Give back the exact lines spanning from the line with "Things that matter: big" to the line with "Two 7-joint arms", with both of those lines included and no others. The answer is a numbered list with one line in each place and no blank lines.
— Begin DATASET CONTENT —
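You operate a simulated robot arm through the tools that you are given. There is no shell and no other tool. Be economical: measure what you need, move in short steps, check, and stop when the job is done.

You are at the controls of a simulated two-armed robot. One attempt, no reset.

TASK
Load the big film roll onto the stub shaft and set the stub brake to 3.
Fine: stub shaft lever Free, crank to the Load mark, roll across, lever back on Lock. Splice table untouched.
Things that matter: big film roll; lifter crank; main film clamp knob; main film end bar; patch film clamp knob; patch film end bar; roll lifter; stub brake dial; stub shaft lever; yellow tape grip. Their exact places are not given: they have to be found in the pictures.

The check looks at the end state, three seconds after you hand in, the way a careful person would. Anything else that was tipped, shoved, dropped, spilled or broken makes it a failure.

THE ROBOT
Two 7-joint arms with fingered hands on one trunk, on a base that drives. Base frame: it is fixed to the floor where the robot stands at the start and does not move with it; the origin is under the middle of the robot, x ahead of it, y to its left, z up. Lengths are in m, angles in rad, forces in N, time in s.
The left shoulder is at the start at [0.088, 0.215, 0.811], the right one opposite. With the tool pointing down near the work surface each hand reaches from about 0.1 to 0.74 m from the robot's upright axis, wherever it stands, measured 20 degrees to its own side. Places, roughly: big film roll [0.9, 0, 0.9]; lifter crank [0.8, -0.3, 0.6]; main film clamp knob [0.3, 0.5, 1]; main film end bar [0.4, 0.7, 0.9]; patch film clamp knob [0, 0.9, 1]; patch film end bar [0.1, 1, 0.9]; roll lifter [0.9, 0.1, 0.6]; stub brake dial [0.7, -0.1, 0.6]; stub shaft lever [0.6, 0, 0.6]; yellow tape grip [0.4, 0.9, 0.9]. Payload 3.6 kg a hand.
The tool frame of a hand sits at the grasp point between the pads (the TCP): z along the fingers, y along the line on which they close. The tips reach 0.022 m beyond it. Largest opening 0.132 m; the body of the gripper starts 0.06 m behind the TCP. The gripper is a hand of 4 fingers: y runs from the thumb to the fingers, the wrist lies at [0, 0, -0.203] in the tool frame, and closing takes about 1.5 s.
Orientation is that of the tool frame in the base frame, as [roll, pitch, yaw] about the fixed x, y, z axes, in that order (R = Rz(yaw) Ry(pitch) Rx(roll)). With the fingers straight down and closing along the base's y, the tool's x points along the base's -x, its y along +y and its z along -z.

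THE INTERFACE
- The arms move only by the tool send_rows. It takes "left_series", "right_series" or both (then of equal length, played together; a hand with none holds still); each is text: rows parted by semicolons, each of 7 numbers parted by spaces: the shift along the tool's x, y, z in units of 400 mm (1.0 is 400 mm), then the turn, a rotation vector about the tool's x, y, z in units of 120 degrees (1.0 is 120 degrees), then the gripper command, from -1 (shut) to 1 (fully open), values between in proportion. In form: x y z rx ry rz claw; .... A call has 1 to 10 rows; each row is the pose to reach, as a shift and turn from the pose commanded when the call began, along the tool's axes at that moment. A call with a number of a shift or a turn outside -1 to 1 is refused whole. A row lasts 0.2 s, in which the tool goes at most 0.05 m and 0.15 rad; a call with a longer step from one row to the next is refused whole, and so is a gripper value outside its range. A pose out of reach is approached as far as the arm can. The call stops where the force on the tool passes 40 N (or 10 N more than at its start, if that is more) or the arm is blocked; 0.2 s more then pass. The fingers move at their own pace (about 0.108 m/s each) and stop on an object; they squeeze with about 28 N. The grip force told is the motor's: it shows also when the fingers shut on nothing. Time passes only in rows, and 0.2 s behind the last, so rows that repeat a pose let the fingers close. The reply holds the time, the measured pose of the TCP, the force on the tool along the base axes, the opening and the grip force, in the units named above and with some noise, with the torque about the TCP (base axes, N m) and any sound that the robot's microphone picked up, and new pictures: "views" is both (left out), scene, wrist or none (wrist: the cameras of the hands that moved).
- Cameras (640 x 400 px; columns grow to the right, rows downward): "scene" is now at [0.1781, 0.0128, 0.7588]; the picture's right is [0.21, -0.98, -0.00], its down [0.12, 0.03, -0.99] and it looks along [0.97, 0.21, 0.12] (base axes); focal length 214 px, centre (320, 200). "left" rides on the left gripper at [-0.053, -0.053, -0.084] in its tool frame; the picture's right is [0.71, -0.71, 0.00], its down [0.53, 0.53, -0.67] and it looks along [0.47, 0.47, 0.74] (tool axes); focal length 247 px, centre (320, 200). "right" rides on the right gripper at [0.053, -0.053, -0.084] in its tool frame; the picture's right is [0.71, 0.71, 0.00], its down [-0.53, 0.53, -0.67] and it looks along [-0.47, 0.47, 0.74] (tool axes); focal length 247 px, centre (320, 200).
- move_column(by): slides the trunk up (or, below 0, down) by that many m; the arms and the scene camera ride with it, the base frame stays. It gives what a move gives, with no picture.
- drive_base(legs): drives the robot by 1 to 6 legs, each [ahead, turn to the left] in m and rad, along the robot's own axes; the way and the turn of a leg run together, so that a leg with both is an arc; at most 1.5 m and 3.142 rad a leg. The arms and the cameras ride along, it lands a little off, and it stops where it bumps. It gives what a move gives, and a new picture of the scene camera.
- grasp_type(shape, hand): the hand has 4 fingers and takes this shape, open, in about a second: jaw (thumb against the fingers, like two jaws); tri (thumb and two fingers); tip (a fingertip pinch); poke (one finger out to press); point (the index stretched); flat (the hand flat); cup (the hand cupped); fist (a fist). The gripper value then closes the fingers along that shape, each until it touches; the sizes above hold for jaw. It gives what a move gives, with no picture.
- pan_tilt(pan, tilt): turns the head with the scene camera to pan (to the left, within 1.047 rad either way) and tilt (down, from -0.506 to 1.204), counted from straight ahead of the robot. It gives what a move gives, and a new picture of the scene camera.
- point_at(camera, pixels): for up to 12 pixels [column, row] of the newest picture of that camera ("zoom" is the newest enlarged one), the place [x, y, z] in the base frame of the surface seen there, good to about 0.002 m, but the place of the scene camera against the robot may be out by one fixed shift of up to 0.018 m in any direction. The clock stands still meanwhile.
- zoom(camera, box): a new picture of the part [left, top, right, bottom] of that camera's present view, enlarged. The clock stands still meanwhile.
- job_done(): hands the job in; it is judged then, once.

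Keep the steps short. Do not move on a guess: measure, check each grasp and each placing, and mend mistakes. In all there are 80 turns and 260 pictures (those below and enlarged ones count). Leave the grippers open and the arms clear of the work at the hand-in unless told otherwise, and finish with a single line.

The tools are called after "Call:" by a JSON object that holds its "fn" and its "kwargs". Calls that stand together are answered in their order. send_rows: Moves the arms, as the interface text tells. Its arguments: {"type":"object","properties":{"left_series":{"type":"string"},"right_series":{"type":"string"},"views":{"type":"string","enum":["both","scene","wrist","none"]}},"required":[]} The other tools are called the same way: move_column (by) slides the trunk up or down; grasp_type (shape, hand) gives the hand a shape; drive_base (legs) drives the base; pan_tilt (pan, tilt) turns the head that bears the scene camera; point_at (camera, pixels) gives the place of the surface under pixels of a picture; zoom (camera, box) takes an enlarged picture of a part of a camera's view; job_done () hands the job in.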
— End DATASET CONTENT —
_ANSWER BELOW_.
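1. Things that matter: big film roll; lifter crank; main film clamp knob; main film end bar; patch film clamp knob; patch film end bar; roll lifter; stub brake dial; stub shaft lever; yellow tape grip. Their exact places are not given: they have to be found in the pictures.
2. The check looks at the end state, three seconds after you hand in, the way a careful person would. Anything else that was tipped, shoved, dropped, spilled or broken makes it a failure.
3. THE ROBOT
4. Two 7-joint arms with fingered hands on one trunk, on a base that drives. Base frame: it is fixed to the floor where the robot stands at the start and does not move with it; the origin is under the middle of the robot, x ahead of it, y to its left, z up. Lengths are in m, angles in rad, forces in N, time in s.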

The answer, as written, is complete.